So as the title says I'm supposed to make a function that takes a list and returns the list without the duplicates, but I can't use list comprehensions, only high-order functions and lambdas.

I've found this code from another users question.

has :: (Eq a) => [a] -> a -> Bool
has [] _ = False
has (x:xs) a
  | x == a    = True
  | otherwise = has xs a

unique :: (Eq a) => [a] -> [a]
unique [] = []
unique (x:xs)
  | has xs x  = unique xs
  | otherwise = x : unique xs

I understand how it works, but I don't understand how I could do the same thing with high-order fuctions. I'm new to Haskell so any tips would be appreciated.

CodePudding user response:

but I can't use list comprehensions, only high-order functions and lambdas.

The good news is: you don't use list comprehensions.

You can work with foldr :: (a -> b -> b) -> b -> [a] -> b here. Here the first function takes an element of type a and the "result" of the function of the rest of the list (so here the unique list of elements of the remaining elements). Your function thus should check if the element already appears in that result. You thus can implement this with:

unique :: Eq a => [a] -> [a]
unique = foldr f []
    where f x xs
            | … = …
            | otherwise = …

where you still need to fill in the parts. You can even generalize this to any Foldable:

unique :: (Eq a, Foldable f) => f a -> [a]
unique = foldr f []
    where f x xs
            | … = …
            | otherwise = …

CodePudding user response:

You have been suggested foldr in another answer. This works for your has function but not for unique. The refactoring to foldr can be systematised, as taught in Graham Hutton's paper "A tutorial on the universality and expressiveness of fold".

In essence g = fold f v if and only if it can be written in the form,

g [ ] = v
g (x : xs) = f x (g xs)

Let's see how this works for the function has. Note: I will flip the order of the arguments in has to make it simpler.

has :: (Eq a) => a -> [a] -> Bool
has _ [] = False
has a (x:xs)
  | x == a    = True
  | otherwise = has a xs

We need to figure out our g, v and f.

g - The function has isn't quite our function g since it the latter only takes a list as argument and has also takes an a. Rather g = has a.

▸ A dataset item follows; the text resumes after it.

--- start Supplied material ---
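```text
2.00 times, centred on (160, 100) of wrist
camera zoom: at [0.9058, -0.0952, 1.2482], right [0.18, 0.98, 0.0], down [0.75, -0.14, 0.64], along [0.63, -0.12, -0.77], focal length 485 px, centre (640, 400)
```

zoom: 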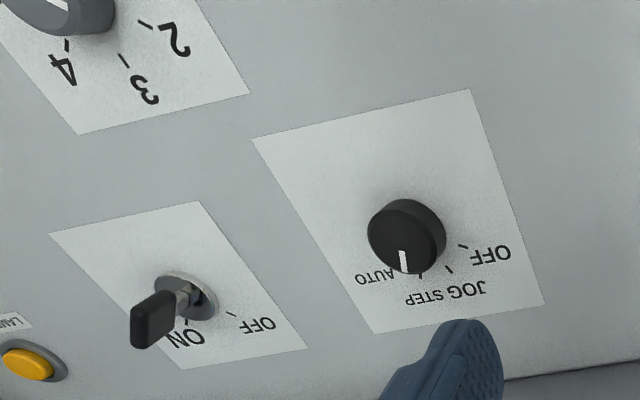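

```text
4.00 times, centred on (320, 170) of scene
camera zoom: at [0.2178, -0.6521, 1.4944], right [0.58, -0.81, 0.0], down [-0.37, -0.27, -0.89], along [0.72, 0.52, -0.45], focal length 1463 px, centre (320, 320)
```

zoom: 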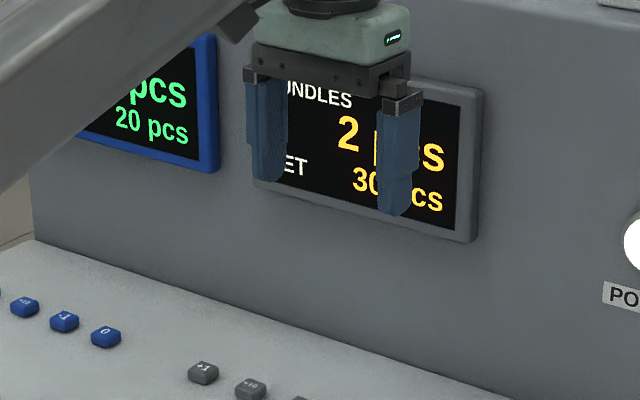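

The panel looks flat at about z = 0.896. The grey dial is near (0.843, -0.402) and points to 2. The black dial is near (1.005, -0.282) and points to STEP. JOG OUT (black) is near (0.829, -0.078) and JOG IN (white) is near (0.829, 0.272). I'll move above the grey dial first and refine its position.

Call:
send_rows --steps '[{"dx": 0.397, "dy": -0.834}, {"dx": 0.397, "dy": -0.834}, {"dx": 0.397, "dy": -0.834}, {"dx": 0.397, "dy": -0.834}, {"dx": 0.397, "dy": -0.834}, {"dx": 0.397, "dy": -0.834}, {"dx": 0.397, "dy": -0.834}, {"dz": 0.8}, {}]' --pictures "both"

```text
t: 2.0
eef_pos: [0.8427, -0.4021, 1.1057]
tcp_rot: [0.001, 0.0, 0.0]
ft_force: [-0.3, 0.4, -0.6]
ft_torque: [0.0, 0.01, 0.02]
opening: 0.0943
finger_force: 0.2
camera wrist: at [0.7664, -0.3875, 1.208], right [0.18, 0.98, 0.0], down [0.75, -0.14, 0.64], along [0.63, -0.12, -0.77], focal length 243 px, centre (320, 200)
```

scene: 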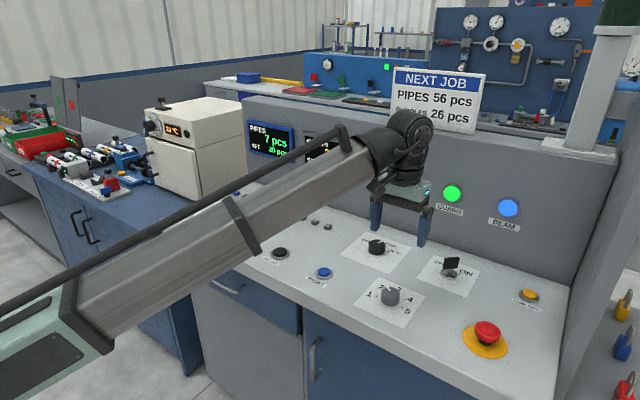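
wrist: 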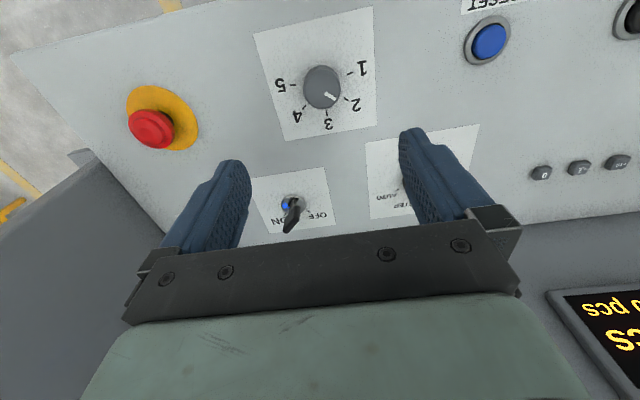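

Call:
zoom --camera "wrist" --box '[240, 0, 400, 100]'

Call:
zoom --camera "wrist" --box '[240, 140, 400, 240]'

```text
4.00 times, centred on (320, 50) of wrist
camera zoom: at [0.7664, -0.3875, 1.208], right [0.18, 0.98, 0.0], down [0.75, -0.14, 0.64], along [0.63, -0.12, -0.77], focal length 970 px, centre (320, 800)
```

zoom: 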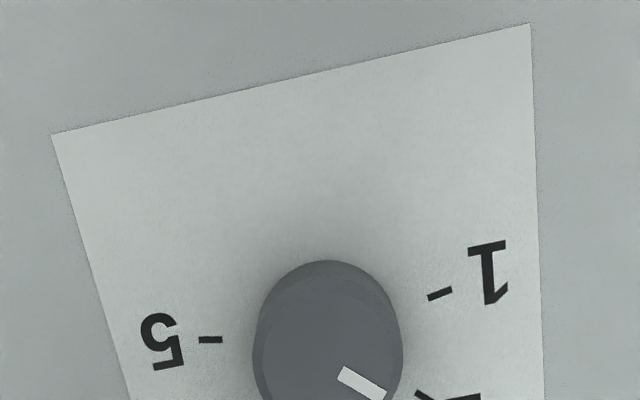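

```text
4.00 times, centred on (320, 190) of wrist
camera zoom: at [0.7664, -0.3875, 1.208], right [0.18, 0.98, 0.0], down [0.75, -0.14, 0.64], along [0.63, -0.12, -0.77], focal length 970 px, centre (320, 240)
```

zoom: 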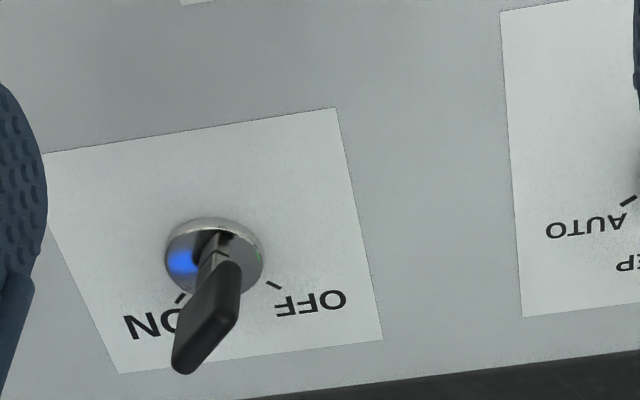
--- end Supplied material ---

v - That one is trivial, v = False

f - According to the above it should satisfy f x (g xs) = g (x : xs), that is,

f x (has a xs) 
  | x == a    = True
  | otherwise = has a xs 

here we generalise the argument has a xs to any y, resulting in

f x ys = 
  | x == a    = True
  | otherwise = ys 

or in its lambda form if you prefer,

f = \x ys ->
  | x == a    = True
  | otherwise = ys 

arriving at,

has a = foldr f False 
  where 
    f x ys =
      | x == a    = True
      | otherwise = ys

Now let's see why it does not work for unique.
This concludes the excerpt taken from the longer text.